Dataset content:
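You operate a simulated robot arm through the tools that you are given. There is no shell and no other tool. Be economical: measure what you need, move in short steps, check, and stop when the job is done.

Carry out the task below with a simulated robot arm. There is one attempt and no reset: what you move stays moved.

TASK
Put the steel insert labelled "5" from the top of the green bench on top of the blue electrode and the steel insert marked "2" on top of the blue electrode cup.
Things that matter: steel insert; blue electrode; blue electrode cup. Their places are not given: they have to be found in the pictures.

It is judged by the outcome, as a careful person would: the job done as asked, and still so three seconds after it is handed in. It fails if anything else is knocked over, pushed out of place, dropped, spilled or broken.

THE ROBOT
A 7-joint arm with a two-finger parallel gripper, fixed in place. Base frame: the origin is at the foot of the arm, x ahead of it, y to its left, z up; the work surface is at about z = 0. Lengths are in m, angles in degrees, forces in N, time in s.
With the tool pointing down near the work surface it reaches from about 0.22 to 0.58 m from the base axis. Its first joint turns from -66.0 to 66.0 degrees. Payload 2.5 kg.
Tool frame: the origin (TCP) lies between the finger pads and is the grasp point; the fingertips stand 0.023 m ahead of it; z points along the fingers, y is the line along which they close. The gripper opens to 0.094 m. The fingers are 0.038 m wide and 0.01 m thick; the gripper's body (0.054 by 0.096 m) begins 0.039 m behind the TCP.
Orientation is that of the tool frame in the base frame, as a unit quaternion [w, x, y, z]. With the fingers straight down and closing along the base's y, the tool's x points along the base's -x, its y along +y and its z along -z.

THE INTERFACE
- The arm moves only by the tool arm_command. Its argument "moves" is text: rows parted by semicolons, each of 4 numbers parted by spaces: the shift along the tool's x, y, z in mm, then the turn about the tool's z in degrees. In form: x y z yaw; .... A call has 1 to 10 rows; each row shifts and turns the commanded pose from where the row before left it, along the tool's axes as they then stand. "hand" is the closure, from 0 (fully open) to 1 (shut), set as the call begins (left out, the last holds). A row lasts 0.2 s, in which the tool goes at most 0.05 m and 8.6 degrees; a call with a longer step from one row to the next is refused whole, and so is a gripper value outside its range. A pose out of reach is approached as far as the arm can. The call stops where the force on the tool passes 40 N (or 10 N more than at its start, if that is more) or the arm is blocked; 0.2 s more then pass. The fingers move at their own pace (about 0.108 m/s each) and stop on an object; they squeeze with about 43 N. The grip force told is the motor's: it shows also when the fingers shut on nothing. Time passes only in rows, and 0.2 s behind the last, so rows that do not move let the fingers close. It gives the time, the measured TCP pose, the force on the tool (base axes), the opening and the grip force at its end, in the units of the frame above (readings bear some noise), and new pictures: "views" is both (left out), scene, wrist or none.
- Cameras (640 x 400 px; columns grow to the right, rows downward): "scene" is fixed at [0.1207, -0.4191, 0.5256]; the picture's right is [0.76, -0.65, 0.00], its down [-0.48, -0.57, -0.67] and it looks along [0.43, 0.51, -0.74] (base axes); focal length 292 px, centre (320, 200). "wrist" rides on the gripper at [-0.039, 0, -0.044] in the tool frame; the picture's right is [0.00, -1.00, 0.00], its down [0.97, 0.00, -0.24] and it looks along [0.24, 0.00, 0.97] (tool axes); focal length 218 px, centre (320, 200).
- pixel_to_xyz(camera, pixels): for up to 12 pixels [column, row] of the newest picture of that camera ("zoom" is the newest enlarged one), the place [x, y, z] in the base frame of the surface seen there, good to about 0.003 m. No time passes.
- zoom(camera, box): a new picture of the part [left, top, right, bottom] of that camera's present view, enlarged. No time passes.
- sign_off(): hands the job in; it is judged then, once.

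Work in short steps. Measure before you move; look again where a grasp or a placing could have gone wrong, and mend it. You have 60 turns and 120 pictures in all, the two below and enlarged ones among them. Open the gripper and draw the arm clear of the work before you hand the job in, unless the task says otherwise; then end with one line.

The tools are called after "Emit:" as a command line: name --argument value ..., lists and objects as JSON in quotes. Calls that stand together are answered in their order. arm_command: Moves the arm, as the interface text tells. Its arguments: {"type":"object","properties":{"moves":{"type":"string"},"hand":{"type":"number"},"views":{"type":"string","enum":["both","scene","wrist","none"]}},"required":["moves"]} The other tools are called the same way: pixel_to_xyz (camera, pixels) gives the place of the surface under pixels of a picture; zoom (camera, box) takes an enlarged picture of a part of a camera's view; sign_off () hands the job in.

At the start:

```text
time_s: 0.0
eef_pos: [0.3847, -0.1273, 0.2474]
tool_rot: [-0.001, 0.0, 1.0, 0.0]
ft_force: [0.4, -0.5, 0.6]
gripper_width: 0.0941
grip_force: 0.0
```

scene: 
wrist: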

Article:
L'apparition des premiers langages articulés chez les hominines reste encore un mystère pour les spécialistes du sujet et leur oralité rend impossible d'en savoir plus. Le mythe christien[4] de la Tour de Babel[5] qui proclame une origine commune de toutes les langues des hominines est aujourd'hui largement remis en cause par la paléolinguistique. Jugé trop simpliste, il est maintenant évoqué la possibilité de plusieurs foyers d'apparition de langues articulées indépendamment les unes avec les autres. Les langues les plus anciennes dont nous disposons de traces sont datées du quatrième millénaire avant JC[6] : L'écriture cunéiforme[7] pour noter le sumérien et hiéroglyphique[8] pour l'égyptien. Employé pendant plusieurs millénaires et adapté pour noter plusieurs langues du sud-est méditerranéen, le cunéiforme disparaît dans les premiers siècles après la pseudo-naissance de Jésus. À partir de l'écriture hiéroglyphique apparaissent les premières formes alphabétiques pour transcrire des langues de la région, vers 2000 ans avant lui selon les datations les plus anciennes. Seules les consonnes sont notées par la langue phénicienne, parlée dans l'actuel Proche-Orient. Pour cela, cette écriture consonantique reprend le premier son du nom représenté par le hiéroglyphe. Ainsi le caractère retenu pour noter le son "esse" s'inspire du hiéroglyphe symbolisant une dent car dans la langue phénicienne "dent" se dit "sin". Le premier alphabet phénicien comporte 22 caractères. Grâce à l'importance des cités-États phéniciennes dans cette région orientale de la Méditerranée, cette méthode simplifiée et facile à apprendre se diffuse largement parmi d'autres populations d'hominines qui l'adaptent à leur propre langue vers le IXème siècle avant JC. De cet alphabet phénicien, dans la partie sud-méditerranéenne, dérivent les alphabets araméen, hébreu, syriaque, nabatéen et, de ce dernier, l'alphabet arabe[9]. Dans la partie nord, l'étrusque, le celtibère et le grec adoptent et adaptent cette notation alphabétique à leurs besoins. Très peu utilisée jusqu'alors, la notation des voyelles est nécessaire pour ces langues. Si le celtibère a disparu, cet ancien alphabet grec a donné ce qui deviendra d'une part l'alphabet grec classique, dont dérive le cyrillique, et d'autre part l'étrusque. De ce dernier dérive l'alphabet latin qui comporte alors une vingtaine de lettres.

Prompt: Resume the article where it left off.

Written response:
Cananéen Phénicien Araméen Hébreu Syriaque Nabatéen Arabe Sud-arabique Guèze Grec Cyrillique Étrusque Latin
ɯ 𐡔 𐤔 ש ܫ 𐢝 س 𐩦 Σ ш 𐌔

Formes

Le tracé de chaque lettre de l'alphabet latin se normalise très lentement. Les cursives dites "capitales" sont employées dans la plupart des échanges commerciaux ou officiels du centre de la péninsule italique. Utilisées par l'administration de l'empire de Rome entre le Ier siècle avant JC et le IVème siècle après, elles sont concurrencées par les cursives dites "minuscules". Apparues probablement vers le IIème siècle avant l'autoproclamé messie, elles sont plus adaptées à l'écriture manuscrite. Il n'y a pas de norme véritable et la forme de certaines lettres prête à confusion. Les mots ne sont pas séparés par une espace[10] et les lettres ne sont pas jointes, hormis quelques lettres réunies entre elles lorsqu'elles sont côte à côte, ce que l'on appelle des ligatures. Par l'existence de deux formes différentes — minuscule et capitale — pour la même lettre, l'alphabet latin se structure pour devenir une écriture bicamérale. Cette cursive romaine subit quelques modifications au cours des siècles afin d'en améliorer la lisibilité. Le "b" et le "d" se différencient plus facilement mais le "a" et le "v" se ressemblent fortement avec une forme en "u", tout comme la "r" et la "s" qui ont des graphies proches. Dans cet alphabet latin de 20 lettres, celles-ci se nomment selon la sonorité de la première lettre de son nom grec. Le sigma grec est une esse latine.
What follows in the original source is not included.